Gusto acquires Mosey to simplify small business compliance

Gusto

Gusto has acquired Mosey, an AI-powered business compliance platform, in a bid to bring end-to-end compliance management directly into its existing platform.

The acquisition is aimed at addressing one of the most persistent barriers to small business growth: regulatory compliance. No deal value was disclosed. With Mosey integrated into its platform, Gusto will offer more than 400,000 small businesses state and local registration, filing, renewal and ongoing compliance management in a single location — eliminating the need for separate tools or third-party integrations.

Gusto’s platform is designed to help small businesses manage payroll, benefits and HR in one place. The company serves more than 400,000 small businesses across the United States, helping them hire and pay their teams while navigating the administrative complexity that comes with building a workforce.

Mosey is an AI-powered compliance platform built specifically for small businesses. It was founded by Alex Kehayias after he experienced firsthand the compliance pitfalls that face new business owners — from hiring without the correct legal setup and incorrect payroll configuration to missed tax deadlines. The platform was built to answer the question every new business owner faces after incorporation: “What do I do next?”

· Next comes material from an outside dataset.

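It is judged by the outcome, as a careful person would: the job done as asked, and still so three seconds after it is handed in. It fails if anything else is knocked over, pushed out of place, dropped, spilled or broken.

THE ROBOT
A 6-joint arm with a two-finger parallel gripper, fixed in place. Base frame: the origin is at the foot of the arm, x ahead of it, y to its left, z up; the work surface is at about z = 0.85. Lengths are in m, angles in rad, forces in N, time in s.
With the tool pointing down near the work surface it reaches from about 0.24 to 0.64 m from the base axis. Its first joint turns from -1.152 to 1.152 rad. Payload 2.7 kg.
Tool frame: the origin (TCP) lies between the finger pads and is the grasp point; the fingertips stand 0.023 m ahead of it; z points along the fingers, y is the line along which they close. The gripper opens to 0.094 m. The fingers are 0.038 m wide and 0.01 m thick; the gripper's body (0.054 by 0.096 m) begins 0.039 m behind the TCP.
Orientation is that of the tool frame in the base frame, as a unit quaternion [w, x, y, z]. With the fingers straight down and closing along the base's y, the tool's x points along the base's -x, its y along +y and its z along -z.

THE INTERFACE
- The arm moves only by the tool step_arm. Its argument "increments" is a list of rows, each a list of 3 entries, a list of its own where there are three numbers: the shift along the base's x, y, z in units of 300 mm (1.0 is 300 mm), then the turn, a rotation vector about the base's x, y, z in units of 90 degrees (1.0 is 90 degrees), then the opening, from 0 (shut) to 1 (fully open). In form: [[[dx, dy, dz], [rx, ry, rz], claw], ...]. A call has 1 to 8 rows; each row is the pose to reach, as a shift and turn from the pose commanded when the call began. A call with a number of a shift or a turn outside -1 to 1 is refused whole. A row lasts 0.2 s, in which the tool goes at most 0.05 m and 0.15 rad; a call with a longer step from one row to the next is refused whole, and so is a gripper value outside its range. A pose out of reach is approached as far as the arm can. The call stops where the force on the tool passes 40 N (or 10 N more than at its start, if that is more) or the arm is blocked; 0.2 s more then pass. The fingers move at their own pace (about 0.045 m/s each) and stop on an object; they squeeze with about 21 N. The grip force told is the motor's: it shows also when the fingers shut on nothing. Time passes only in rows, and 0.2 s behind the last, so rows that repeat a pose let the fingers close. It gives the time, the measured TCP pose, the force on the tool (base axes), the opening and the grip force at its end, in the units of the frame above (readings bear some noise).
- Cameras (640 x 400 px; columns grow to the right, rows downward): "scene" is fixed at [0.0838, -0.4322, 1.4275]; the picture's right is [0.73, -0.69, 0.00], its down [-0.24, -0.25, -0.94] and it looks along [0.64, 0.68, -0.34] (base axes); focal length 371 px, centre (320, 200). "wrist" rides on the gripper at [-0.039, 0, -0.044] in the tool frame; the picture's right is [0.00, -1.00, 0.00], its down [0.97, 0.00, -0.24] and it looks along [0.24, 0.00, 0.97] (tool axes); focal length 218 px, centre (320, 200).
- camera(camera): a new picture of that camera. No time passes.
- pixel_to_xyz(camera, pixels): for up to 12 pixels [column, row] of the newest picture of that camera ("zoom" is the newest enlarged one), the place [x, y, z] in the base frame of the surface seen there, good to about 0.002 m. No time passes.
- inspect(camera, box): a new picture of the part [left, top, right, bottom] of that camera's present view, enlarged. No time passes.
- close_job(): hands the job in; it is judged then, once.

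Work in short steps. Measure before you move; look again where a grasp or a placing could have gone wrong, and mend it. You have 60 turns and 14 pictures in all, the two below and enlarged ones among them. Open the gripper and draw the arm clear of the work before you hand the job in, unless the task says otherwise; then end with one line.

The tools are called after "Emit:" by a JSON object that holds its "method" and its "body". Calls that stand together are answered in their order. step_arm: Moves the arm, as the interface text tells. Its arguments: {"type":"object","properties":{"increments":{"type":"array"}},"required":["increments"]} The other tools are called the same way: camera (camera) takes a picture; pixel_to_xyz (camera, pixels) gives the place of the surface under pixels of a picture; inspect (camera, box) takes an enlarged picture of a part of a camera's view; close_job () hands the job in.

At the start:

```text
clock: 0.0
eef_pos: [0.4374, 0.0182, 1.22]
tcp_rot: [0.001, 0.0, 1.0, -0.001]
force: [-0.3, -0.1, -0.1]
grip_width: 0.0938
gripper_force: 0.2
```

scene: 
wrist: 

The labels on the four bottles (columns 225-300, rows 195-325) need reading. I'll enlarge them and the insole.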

The acquisition comes as compliance costs continue to mount for small businesses. Businesses with fewer than 50 employees face roughly $14,700 per employee per year in compliance costs — approximately 20% more than large enterprises with dedicated legal teams. Fifty-one percent of small business owners say compliance negatively affects their growth.

The compliance burden compounds quickly. Each new hire in a new state can trigger unemployment insurance registrations, workers’ compensation requirements, paid family leave filings, corporate and franchise tax obligations, and Secretary of State registration requirements — often across multiple agencies. Mandatory benefits and state-specific policies continue to expand: California already requires employers to offer retirement plans, and Maryland added a similar requirement in 2026. Roughly 15,000 new laws are passed across all levels of government every year, with notifications often sent to physical addresses businesses no longer staff.

With Mosey’s technology and team now integrated into Gusto, the combined platform will expand beyond HR and payroll to include state and local business registrations, entity management, ongoing filings and renewals, resolution of agency mail, and real-time surfacing of new compliance obligations as businesses grow or expand into new states.

The new offering, to be called Gusto Business Compliance, is expected to launch later this year. It will use AI to automate compliance complexity in the background, requiring no separate tool, no integration to maintain and no compliance expertise from the business owner.

Gusto co-founder and chief product officer Tomer London said, “Building a business is hard enough without compliance getting in the way. With Mosey now part of Gusto, we can do what Gusto has always done: take complexity off the plate of small business owners so they can focus on what they actually started their business to do. This is a natural extension of our vision to be the platform that helps small businesses start, hire, and grow.”

Mosey founder Alex Kehayias said, “I started Mosey because I’d made every compliance mistake myself, and then I watched thousands of other businesses make the same ones. The problem isn’t that small business owners don’t care about compliance, it’s that they shouldn’t have to become experts in it. Joining Gusto means we can bring that vision to the millions of small businesses that need it most.”